> [Passage]

Optemos ahora por realizar un ejercicio de imaginación que permita aislar las variables con el objetivo de centrar el razonamiento en el conflicto con los mercados. Dotémonos, pues, de un escenario político ideal. Por ejemplo, el siguiente.

Debido a una importante crisis, el panorama político francés cambia radicalmente. La población desea pasar página con respecto al neoliberalismo; elige a una persona determinada a ponerse manos a la obra y la dota de una cómoda mayoría en el Parlamento. El equipo en el poder puede contar con una formación política consolidada, dotada de altos cargos competentes y suficientes en número para reemplazar a los altos funcionarios reticentes al cambio. En la calle, una movilización popular, masiva y festiva, vapulea las artimañas reaccionarias. Los medios de comunicación privados, desacreditados, no logran desempeñar el papel de oposición: su animadversión con respecto al poder refuerza la determinación de la población. La Policía y el Ejército, por su parte, hacen gala de un legalismo que aleja la perspectiva de un golpe de Estado.

> [Problem set]
1) Cite the passage exactly. Begin with "Optemos ahora por" and finish with "ejemplo, el siguiente.".
2) Write the next part of the passage, the one that starts with "Optemos ahora por".

> [Data block]

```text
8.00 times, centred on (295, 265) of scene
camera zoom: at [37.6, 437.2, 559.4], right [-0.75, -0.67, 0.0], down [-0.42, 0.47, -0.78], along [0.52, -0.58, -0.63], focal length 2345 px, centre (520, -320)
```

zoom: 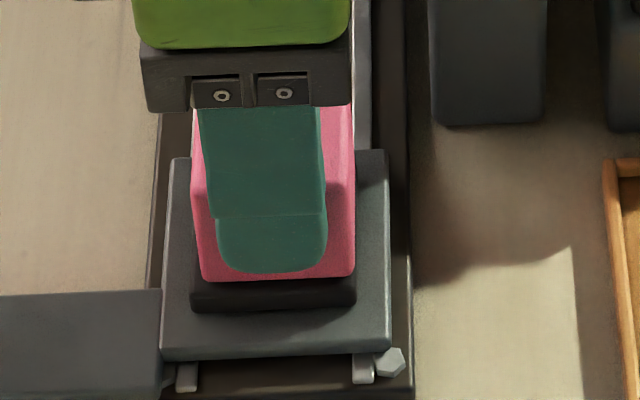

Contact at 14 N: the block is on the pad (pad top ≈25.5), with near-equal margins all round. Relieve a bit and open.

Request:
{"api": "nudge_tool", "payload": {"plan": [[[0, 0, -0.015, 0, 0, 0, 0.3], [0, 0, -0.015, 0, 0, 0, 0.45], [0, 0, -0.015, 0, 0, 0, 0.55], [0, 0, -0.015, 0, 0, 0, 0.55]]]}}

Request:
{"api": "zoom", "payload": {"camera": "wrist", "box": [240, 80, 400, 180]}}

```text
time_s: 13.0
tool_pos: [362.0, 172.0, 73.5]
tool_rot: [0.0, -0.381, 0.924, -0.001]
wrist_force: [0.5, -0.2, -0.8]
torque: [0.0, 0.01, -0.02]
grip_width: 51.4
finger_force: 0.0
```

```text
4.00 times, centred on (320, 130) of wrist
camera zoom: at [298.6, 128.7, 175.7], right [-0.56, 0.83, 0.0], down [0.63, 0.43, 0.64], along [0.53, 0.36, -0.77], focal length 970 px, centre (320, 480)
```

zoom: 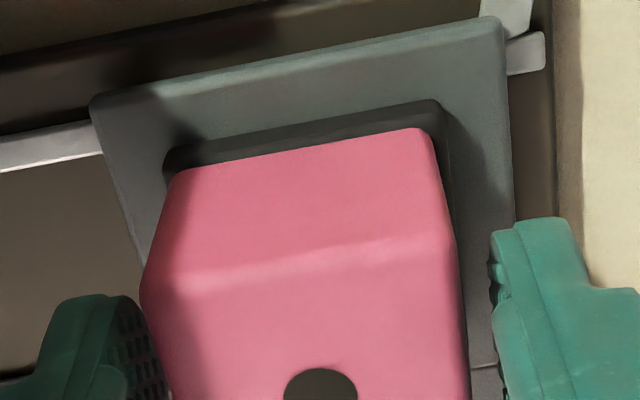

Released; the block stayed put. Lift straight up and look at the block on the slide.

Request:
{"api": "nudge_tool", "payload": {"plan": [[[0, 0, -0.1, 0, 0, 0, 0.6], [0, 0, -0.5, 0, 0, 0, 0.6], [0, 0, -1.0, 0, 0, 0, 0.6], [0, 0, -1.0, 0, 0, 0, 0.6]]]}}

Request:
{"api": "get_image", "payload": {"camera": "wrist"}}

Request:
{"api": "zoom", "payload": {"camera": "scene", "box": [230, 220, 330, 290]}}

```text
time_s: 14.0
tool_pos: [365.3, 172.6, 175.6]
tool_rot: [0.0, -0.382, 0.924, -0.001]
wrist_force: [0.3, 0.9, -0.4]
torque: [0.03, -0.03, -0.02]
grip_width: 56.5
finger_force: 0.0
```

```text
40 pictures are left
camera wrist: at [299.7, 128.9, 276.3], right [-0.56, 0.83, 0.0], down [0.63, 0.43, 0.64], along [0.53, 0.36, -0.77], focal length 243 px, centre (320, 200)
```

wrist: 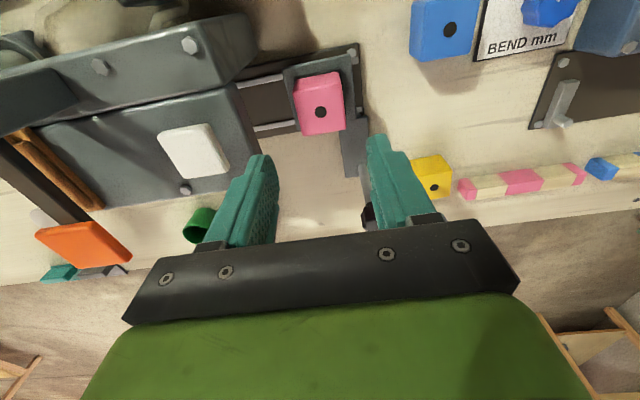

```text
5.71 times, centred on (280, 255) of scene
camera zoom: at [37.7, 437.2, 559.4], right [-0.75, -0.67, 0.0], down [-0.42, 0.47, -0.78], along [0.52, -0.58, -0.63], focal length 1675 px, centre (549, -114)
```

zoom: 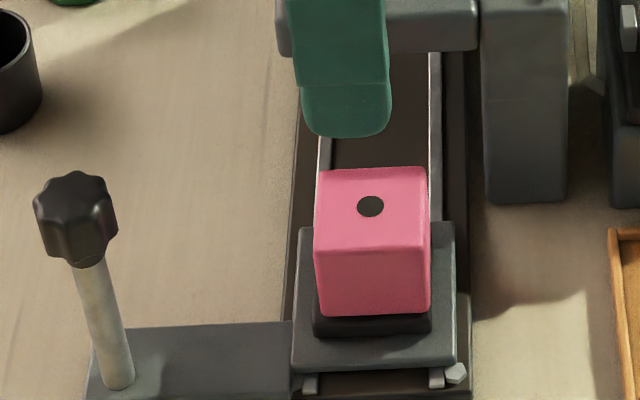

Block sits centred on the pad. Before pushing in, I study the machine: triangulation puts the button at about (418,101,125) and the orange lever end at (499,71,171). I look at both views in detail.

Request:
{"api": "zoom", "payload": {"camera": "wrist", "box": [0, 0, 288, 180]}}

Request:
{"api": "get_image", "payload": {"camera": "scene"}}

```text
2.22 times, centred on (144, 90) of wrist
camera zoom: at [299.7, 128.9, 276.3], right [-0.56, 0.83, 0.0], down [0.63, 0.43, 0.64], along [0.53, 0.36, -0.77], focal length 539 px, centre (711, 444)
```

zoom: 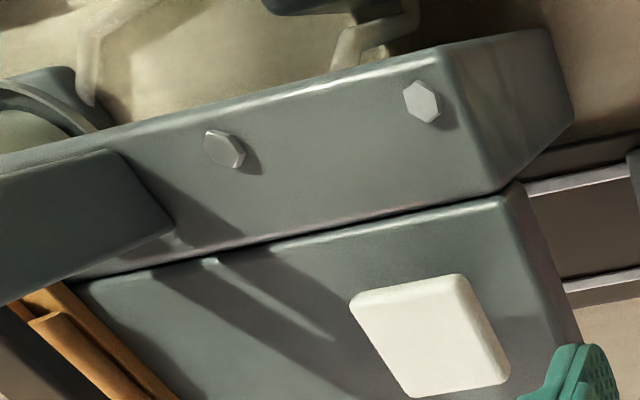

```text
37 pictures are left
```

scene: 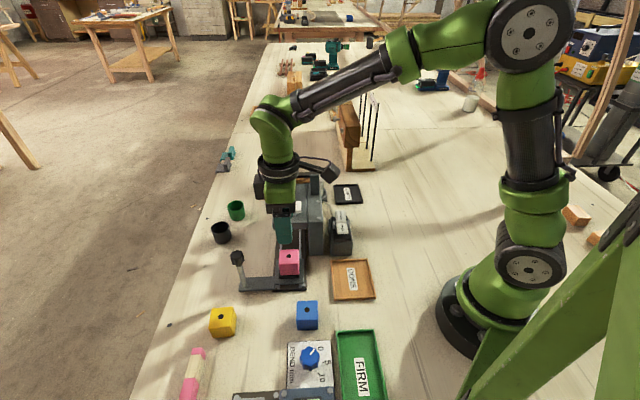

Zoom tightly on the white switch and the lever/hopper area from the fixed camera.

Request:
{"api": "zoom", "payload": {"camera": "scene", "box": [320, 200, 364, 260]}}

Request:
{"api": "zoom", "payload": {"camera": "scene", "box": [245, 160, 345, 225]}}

> [Responses for each task]
1)
Optemos ahora por realizar un ejercicio de imaginación que permita aislar las variables con el objetivo de centrar el razonamiento en el conflicto con los mercados. Dotémonos, pues, de un escenario político ideal. Por ejemplo, el siguiente.

2)
¿Una atmósfera en acuarela, mientras que la realidad se pinta en la mayoría de los casos con cuchillo? Seguramente. Pero, a pesar de este escenario idílico, las fuerzas progresistas van a tener que llevar a cabo un combate de una inusual violencia. Pues la simple voluntad de cumplir sus promesas constituye una declaración de guerra (2): “Un dirigente progresista que mostrara su determinación desencadenaría inmediatamente una reacción hostil de los mercados y, de manera más general, de todas las fuerzas del capital –analiza el economista y filósofo Frédéric Lordon–. Esa reacción le obligaría a cambiar a una velocidad superior, en una escalada que conduciría a medidas muy radicales, salvo que se detuviera bruscamente”. Pero aunque la batalla contra los mercados tiene un precio –lo veremos más adelante–, posibilita las transformaciones proscritas por la oligarquía financiera: fin de la precariedad, de la carrera por la productividad, del agotamiento imprudente de los recursos naturales, del consumo frenético, del cóctel cotidiano estrés-psicotrópicos, de las abismales desigualdades… “Lo que hay que medir bien –precisa Lordon– es el nivel de hostilidad al que nos exponemos y que, una vez que se comienza, ya no se puede parar, pues no existe ninguna opción gradual”.

Para guiar este ejercicio de imaginación, rodeémonos de tres musas poco dispuestas a flaquear en periodos de tempestad: Frédéric Lordon, al que se acaba de presentar; Jacques Nikonoff, profesor asociado en el Instituto de Estudios Europeos de la Universidad París 8 y antiguo alumno de la Escuela Nacional de Administración (ENA), durante un tiempo representante de la Caisse des Dépôts (3) en Estados Unidos y financiero adjunto para el Tesoro en Nueva York; y Dominique Plihon, profesor de Economía Financiera en la Universidad París XIII (4).

Las elecciones presidenciales y legislativas han provocado la sanción de los mercados: el spread (5) francés aumenta con rapidez y los inversores abandonan los títulos de deuda de Francia. Las grandes fortunas, preocupadas por la promesa de París de acabar con el orden neoliberal, intentan extraer una parte de su peculio. La partida de los inversores y la fuga de capitales deterioran la balanza de pagos, amenazando la solvencia del Estado.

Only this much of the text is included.